Earthen botanicals are used in most Gins including most traditional London Dry Gins. Originally they were used to tie flavours together and impart subtle characters in between bursts of Juniper. However recently a few Gins have started using them as key flavours. Earthy botanicals unsurprisingly tend to encompass mostly the roots of various plants. Some popular earthy botanicals include licorice root, angelica root and orris root. The most notable earthen style Gin is Bombay Saphire this style of Gin is less common and the only other one I can think of which is more of a balanced style between citrus and earthen is Plymouth.
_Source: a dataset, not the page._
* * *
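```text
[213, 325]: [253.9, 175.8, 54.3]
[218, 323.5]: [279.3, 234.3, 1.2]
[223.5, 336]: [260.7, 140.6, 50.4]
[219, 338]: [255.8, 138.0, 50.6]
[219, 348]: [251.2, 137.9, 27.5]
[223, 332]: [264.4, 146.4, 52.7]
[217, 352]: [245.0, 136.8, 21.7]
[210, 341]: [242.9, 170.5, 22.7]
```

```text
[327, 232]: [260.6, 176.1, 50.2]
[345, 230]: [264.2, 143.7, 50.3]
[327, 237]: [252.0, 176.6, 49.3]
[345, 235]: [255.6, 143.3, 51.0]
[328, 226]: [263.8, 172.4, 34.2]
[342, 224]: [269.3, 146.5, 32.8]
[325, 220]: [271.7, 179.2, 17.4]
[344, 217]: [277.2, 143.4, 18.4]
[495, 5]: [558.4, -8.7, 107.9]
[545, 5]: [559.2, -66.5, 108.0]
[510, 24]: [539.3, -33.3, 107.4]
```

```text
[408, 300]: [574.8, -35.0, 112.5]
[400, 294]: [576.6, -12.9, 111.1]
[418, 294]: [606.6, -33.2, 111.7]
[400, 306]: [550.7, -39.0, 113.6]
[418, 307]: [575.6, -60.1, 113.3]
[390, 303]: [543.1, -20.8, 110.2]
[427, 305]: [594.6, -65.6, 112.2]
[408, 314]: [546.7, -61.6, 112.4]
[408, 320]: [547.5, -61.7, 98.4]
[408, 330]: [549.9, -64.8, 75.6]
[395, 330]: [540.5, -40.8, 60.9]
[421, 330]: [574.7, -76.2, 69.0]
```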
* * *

This is a less common style of Gin and in my experience tends to come about when a large number of foraged botanicals are used it could almost be described as a combination between spicy, floral and for lack of a better word planty. As such botanicals tend to be wide and varied think herbs like ginseng, tea leaf and saffron combined with ginger licorice and a variety of leaves, grasses and bark sourced from your nearest forest. Complex and hard to pick flavours are pretty commonly used terms to describe these gins. These Gins can often be confused with spicy gins but is think the key difference is spicy gins tend to be sharper and peppery and less sweet. The most popular herbal style Gin is Monkey 47, the 47 refers to the number of botanicals used in its creation.
As I previously mentioned these are my own interpretations of some of the Gins I have tasted, your experience may be different but hopefully for the uninitiated Gin drinker this is a good starting point and will help you to get a broader understanding of the different flavours of Gin out there.
My advice is pick one from each of the above categories, line them up and get to tasting, you will pretty quickly figure out where your preferences lie.